#### What you are asked to do
Please restate, exactly as written, the lines running from the beginning of the material through the line that has "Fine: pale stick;" in it. Leave out blank lines and number the others, starting at 1.

· · · · · · ·

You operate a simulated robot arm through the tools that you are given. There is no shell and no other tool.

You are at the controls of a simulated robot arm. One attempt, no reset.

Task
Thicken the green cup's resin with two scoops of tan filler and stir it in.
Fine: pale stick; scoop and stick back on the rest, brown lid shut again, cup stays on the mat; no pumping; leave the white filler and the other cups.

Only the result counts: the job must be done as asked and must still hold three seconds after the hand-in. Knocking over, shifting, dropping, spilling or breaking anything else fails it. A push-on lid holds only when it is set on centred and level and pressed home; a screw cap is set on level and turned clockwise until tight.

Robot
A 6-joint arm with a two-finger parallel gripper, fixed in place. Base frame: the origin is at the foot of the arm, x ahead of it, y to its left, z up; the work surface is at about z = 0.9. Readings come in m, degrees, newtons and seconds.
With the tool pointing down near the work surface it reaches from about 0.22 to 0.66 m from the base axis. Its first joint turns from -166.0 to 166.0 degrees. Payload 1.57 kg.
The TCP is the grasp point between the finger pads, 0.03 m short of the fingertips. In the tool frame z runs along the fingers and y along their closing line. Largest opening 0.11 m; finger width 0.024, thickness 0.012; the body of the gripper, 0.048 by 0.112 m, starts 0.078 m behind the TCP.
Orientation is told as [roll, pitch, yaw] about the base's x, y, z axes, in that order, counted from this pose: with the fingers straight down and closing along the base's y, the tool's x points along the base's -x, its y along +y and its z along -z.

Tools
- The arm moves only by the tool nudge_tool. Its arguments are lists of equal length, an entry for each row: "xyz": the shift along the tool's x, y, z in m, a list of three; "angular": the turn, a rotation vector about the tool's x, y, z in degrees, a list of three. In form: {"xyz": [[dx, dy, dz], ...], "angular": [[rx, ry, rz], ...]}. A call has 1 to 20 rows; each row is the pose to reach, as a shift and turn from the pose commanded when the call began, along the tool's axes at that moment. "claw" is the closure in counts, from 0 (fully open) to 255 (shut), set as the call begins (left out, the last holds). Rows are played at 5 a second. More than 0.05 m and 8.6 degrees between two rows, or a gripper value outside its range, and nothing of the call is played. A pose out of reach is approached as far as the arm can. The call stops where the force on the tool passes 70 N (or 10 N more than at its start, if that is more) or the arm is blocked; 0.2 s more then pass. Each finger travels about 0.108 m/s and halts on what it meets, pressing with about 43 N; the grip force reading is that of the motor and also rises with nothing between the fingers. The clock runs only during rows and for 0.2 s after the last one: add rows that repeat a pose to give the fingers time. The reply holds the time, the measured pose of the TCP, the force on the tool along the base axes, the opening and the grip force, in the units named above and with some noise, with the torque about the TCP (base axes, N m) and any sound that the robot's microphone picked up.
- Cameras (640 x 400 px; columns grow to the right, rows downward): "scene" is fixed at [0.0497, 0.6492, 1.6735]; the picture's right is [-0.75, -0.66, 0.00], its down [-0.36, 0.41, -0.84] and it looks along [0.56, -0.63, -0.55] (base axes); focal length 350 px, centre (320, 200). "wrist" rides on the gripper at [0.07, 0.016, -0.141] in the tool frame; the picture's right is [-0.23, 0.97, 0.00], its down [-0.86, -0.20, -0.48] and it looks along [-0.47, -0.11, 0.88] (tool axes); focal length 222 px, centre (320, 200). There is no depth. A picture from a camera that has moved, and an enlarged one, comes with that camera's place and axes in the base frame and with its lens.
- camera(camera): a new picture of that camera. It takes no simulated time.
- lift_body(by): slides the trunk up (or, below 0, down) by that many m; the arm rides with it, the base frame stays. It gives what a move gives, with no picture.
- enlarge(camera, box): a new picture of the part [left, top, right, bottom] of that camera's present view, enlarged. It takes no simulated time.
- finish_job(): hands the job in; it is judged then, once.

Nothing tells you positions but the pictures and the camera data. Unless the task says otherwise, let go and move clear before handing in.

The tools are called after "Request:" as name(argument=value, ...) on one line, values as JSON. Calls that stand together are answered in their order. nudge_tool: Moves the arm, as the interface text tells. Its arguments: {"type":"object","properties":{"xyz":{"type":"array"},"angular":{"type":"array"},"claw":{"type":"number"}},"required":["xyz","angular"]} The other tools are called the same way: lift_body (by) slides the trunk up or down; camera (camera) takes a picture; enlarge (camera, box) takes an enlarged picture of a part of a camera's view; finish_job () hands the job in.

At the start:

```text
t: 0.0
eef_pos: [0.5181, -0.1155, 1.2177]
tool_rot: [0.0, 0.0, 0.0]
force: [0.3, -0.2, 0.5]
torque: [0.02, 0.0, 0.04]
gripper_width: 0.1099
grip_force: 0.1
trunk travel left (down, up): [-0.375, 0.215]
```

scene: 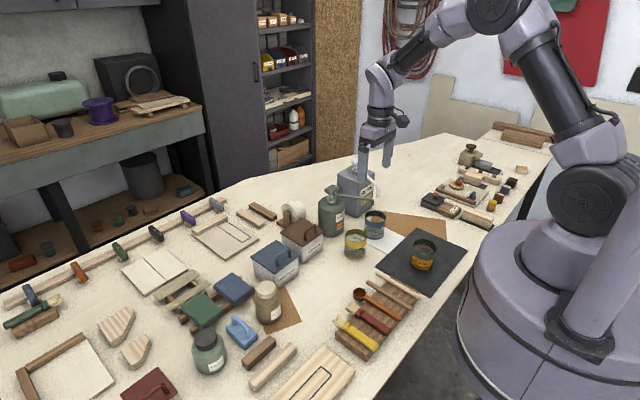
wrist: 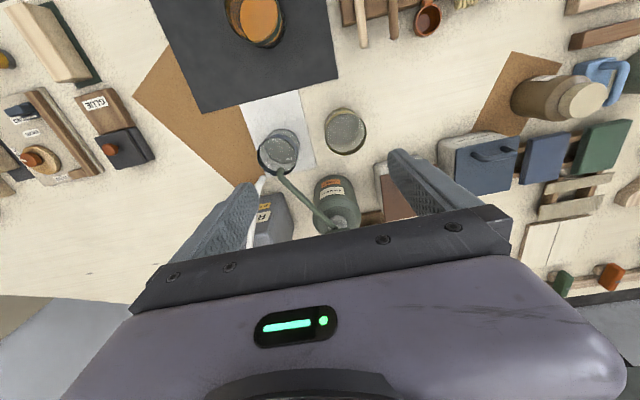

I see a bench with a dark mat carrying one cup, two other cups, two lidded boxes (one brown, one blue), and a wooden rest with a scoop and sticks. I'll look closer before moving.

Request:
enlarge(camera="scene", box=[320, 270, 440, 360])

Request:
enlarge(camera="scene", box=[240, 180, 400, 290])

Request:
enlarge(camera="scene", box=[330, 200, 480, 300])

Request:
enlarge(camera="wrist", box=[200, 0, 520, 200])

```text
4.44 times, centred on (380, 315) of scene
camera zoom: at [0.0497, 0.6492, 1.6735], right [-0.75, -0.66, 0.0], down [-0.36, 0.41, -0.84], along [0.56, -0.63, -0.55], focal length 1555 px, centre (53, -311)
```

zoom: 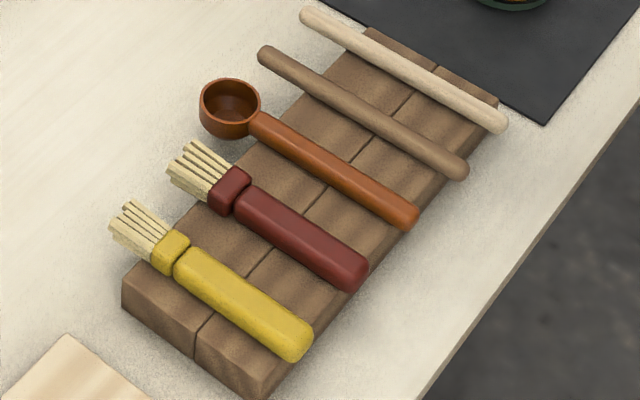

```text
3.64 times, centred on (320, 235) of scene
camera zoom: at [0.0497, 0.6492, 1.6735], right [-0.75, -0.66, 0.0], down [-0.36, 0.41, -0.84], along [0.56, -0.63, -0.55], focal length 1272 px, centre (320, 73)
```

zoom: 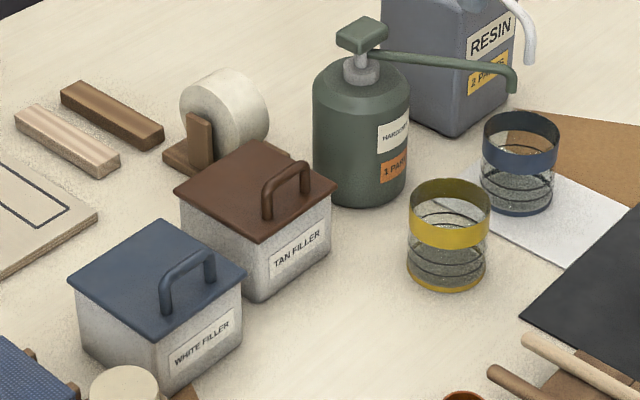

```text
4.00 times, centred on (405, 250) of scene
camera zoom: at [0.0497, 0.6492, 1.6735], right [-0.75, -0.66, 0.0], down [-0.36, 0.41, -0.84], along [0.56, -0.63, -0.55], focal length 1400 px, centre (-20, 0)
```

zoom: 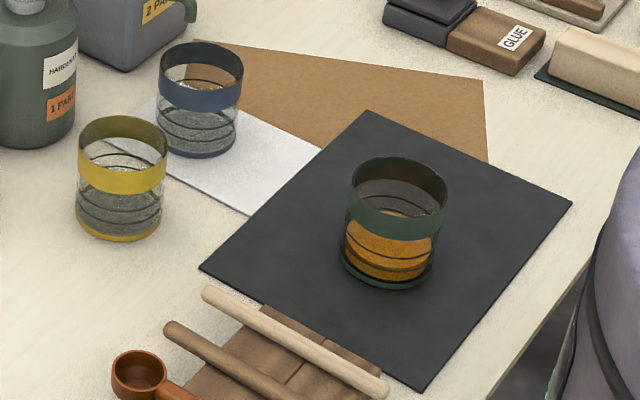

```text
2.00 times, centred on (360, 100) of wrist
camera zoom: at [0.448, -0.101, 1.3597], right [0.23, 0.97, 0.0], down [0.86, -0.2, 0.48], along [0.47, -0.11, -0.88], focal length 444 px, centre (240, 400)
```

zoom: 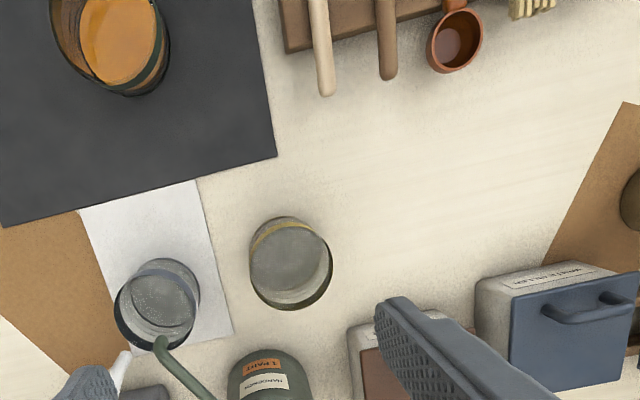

· · · · · · ·

#### Solution to this problem
1. You operate a simulated robot arm through the tools that you are given. There is no shell and no other tool.
2. You are at the controls of a simulated robot arm. One attempt, no reset.
3. Task
4. Thicken the green cup's resin with two scoops of tan filler and stir it in.
5. Fine: pale stick; scoop and stick back on the rest, brown lid shut again, cup stays on the mat; no pumping; leave the white filler and the other cups.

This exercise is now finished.